Dec 22, 2005 23:25
The Bottom Line
The following is a whiny raft on an endless doldrum:
I have to keep telling myself that I haven't done anything wrong other than not being perfect. I hate that I wrote such a pathetic sentence that my stepmom would say but there it is.
I took you to art museums. We sat at an overpriced hotel restaurant. You had a lot to drink and started crying and I didn't want to hug you at all. The truth is I thought it was pathetic; I sort of feeling guilty thinking that, sort of don't. Only a palpable tragedy allows crying in public, and this does not include someone feeling distant.
I wanted to say it's your fault that we've changed; we were too close growing up, and then you threw a bunch of curveballs at me that made high school ten times more complicated than necessary, but I bite my tongue. At the end of the day only I can take the blame for the social problems, general awkwardness, and ultimate somnambulance during high school, but you played your part. I harbor so many truths that I could use to hurt you even more than you're hurting yourself, but you're humiliating yourself enough; there's no need. I suppose I should be reaching for the nearest band-aid and giving you a hug, but knowing what I could say to open the wound cancels the two choices out and I'm silent staring at my half-eaten slab of meat.
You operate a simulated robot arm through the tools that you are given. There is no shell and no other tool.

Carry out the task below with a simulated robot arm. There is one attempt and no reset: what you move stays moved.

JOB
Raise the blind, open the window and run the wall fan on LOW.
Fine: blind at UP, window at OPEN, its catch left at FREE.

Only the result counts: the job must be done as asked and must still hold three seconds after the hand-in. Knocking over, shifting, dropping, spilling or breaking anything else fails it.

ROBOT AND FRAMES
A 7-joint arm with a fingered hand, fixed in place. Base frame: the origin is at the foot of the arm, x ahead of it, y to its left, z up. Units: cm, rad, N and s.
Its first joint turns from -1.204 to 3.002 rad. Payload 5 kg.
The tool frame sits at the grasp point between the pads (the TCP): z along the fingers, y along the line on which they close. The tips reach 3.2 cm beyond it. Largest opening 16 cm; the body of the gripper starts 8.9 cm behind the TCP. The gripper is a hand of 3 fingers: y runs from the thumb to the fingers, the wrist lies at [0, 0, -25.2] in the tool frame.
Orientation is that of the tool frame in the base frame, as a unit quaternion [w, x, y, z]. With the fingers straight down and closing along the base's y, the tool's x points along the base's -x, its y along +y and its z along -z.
2005 was mixed. I've become more social, and equally more stereotypical. I've asserted myself a bit more. I've turned a good number of my friendships into obnoxiously subtextual power struggles, and I don't feel particularly close to any of them right now. But then again I've never had a "Best Friend" because I would expect that person to be perfect. If my dialogues were in a screenplay, I'd get a headache trying to break drown the beat objectives that I would most assuredly chuck the script into a fireplace ten pages in. I haven't sought out or been given the opportunity to express myself to my fullest capability, so I have no idea if I have as much potential talent as I once did, but probably not. I squandered all that away months ago upon the reactionary, lazy feelings of being misunderstood and disenfranchised, someone who refuses to communicate easily and thus always a curious sideshow on the way to the main exhibit. My work ethic has weakened significantly the more I feel I can't give until the moment feels right, which will never come until I choose to grow, which probably won't happen until I am truly and fully loved (finally), which I don't know that I would even let happen if I were to find myself in the right place at the right time, which in fact won't happen if I want it so that I can be loved, rather than wanting it so that I can love. I've realized that my work does not actually have much substance or desire to connect with other people and provide relatable human insight. Instead it's largely based on shock value that says more about my desperate, sad need to have my perversion accepted, you know, Anna Paquin in The Squid And The Whale.
You built me up to be this wunderkind for you because you needed to sacrifice yourself to something, a martyr complex. But now I'm getting older and stubbornly refusing to develop myself any further as part of a childish revenge. In fact I can tell I'm wasting my potential as my prose is steadily declining with more and more awkwardly tied prepositional phrases.
I know you want to know everything about me, but you can't begin to know any deep truth of myself till I've learned every single one myself, or at least all the important ones, so just wait. You want me to be everything for you, and I find that sickening. Merry Christmas.